More information about the School Quality Reports, including reports for individual schools, training materials, and a link to the School Performance Dashboard, is available online.

“Higher education is a gateway to higher incomes, fulfilling careers, and the numerous tangible and intangible ways for students to be empowered and access social mobility. I commend Mayor de Blasio, Chancellor Carranza, and all the educators and students who have helped achieve this year’s record-high levels of college enrollment in New York City.

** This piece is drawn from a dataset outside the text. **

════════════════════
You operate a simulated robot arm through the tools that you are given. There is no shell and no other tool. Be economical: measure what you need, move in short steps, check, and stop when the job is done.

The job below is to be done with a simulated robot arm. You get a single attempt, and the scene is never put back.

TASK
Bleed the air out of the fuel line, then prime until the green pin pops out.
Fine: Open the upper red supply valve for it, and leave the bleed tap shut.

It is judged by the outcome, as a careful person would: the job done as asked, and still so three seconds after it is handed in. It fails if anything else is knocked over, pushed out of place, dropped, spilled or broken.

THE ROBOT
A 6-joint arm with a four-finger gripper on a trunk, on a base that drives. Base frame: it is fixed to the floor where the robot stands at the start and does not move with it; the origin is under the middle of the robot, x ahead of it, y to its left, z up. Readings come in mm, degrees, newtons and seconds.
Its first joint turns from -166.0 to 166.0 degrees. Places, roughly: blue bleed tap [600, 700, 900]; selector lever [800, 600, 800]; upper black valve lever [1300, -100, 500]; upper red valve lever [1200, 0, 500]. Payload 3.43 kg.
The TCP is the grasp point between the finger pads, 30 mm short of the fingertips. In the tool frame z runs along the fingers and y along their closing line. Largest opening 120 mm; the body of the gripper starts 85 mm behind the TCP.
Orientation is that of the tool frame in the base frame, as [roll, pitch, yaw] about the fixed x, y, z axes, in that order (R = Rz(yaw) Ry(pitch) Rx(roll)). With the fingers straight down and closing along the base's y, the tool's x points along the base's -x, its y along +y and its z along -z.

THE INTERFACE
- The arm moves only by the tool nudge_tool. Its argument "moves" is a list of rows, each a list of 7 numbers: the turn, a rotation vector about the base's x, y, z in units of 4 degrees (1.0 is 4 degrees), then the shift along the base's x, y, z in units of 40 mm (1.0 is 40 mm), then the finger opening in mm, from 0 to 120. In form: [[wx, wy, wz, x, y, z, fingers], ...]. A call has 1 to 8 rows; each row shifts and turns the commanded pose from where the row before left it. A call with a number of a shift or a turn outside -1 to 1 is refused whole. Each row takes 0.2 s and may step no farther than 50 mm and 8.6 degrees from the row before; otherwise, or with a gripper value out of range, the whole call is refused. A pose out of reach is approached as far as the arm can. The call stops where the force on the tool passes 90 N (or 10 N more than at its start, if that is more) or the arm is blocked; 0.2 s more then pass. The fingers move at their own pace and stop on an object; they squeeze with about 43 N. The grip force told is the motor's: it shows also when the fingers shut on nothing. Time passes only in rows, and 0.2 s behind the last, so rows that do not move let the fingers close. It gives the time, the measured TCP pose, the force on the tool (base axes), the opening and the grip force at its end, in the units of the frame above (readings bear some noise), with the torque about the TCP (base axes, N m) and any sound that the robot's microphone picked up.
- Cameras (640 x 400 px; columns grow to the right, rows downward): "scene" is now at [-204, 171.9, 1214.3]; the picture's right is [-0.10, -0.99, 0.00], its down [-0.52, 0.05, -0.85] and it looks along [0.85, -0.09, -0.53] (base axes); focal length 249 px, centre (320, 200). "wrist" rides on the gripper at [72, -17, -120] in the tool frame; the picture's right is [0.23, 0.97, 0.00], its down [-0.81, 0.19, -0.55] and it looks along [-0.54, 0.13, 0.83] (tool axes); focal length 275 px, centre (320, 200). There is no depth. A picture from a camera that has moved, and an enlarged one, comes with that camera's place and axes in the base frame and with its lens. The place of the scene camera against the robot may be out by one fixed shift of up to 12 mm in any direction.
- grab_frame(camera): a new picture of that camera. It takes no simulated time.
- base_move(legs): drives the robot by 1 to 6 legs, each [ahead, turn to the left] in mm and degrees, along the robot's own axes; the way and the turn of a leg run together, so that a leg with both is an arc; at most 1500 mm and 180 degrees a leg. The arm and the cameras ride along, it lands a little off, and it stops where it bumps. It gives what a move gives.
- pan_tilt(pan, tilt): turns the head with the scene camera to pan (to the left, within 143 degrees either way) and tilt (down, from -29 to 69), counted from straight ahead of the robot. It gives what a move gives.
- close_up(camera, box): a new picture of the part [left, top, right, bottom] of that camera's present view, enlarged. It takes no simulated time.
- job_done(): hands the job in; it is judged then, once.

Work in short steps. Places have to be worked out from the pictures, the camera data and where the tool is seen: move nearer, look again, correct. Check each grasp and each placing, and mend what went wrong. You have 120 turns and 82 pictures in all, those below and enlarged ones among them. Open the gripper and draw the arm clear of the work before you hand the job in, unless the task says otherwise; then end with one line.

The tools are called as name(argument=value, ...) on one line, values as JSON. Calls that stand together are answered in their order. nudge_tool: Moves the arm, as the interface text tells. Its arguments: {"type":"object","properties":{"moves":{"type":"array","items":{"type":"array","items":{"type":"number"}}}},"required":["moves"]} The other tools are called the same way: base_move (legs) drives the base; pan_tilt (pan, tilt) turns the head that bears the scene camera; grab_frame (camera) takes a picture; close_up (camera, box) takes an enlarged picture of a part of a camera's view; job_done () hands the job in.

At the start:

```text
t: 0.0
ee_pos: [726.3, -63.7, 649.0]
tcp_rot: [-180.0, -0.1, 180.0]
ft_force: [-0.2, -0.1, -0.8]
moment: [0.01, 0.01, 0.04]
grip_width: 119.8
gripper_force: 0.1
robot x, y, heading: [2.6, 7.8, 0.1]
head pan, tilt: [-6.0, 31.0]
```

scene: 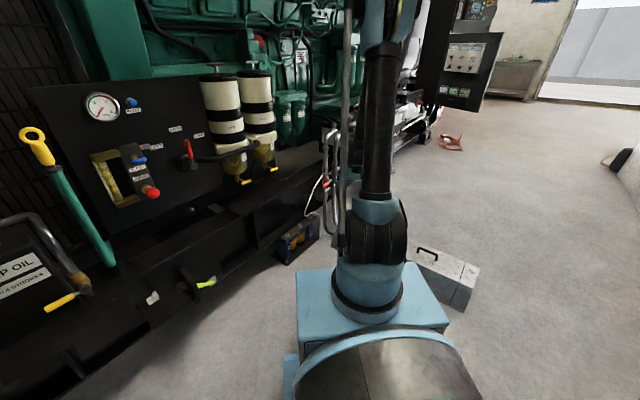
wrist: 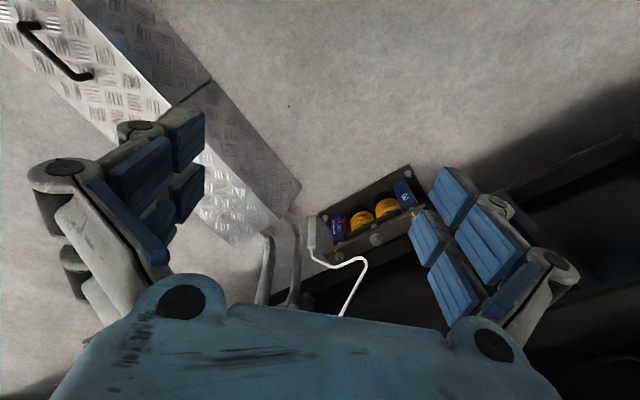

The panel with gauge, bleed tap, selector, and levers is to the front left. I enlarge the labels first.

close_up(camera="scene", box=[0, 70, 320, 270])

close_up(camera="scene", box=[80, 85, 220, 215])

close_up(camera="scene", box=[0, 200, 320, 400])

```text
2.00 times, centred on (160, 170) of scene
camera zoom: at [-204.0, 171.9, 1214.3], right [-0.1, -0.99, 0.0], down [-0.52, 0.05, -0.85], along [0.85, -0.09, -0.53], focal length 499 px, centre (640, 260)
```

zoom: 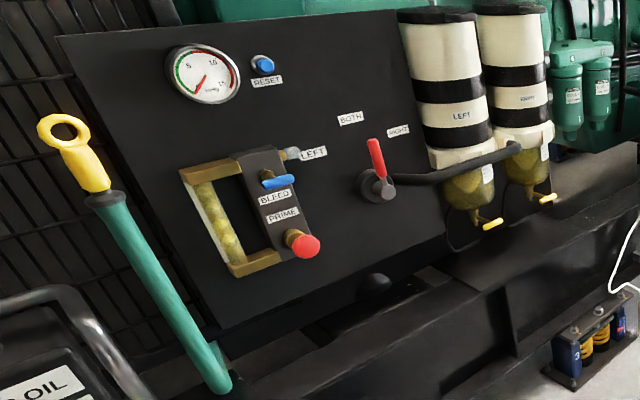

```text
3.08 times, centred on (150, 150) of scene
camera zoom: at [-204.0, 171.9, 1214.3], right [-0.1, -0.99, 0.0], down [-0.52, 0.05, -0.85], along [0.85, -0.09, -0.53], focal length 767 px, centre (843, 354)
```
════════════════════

While much remains to be done to tackle the lack of quality education as a main contributor to the systemic inequalities many of our youth and communities are up against, initiatives like the Equity and Excellence for All and the a College for All agendas play an important role in breaking down those barriers, righting historic wrongs, and opening meaningful, life-changing opportunities for our students,” said Senator Luis Sepulveda.

“I applaud Mayor de Blasio and his forwarding thinking Equity and Excellence agenda that has worked to significantly improve academic outcomes for students across our city. Though there is much more to be done to close the sprawling achievement gap, I am encouraged by the progress the Mayor has made for our students and their families, and I remain eager to support his efforts in any way that I can,” said Senator Kevin Parker.

Assistant Speaker Felix W Ortiz said, “A college education opens the door to countless opportunities. I am pleased that so many of our high school students are applying to college this year. Let’s continue to emphasize the need for higher education as a meaningful experience towards a more productive future.”

“I am elated and proud at what Mayor de Blasio and Chancellor Carranza have been able to accomplish with their diligence in pushing the Equity and Excellence for All agenda. 48,782 New York City students enrolling in College is no easy feat. It means that our city is working in unison to put our children first and higher education at the forefront. Congratulations to everyone and for their hard work – the dreams of so many are now New York’s reality,” said Assemblymember Alicia Hyndman.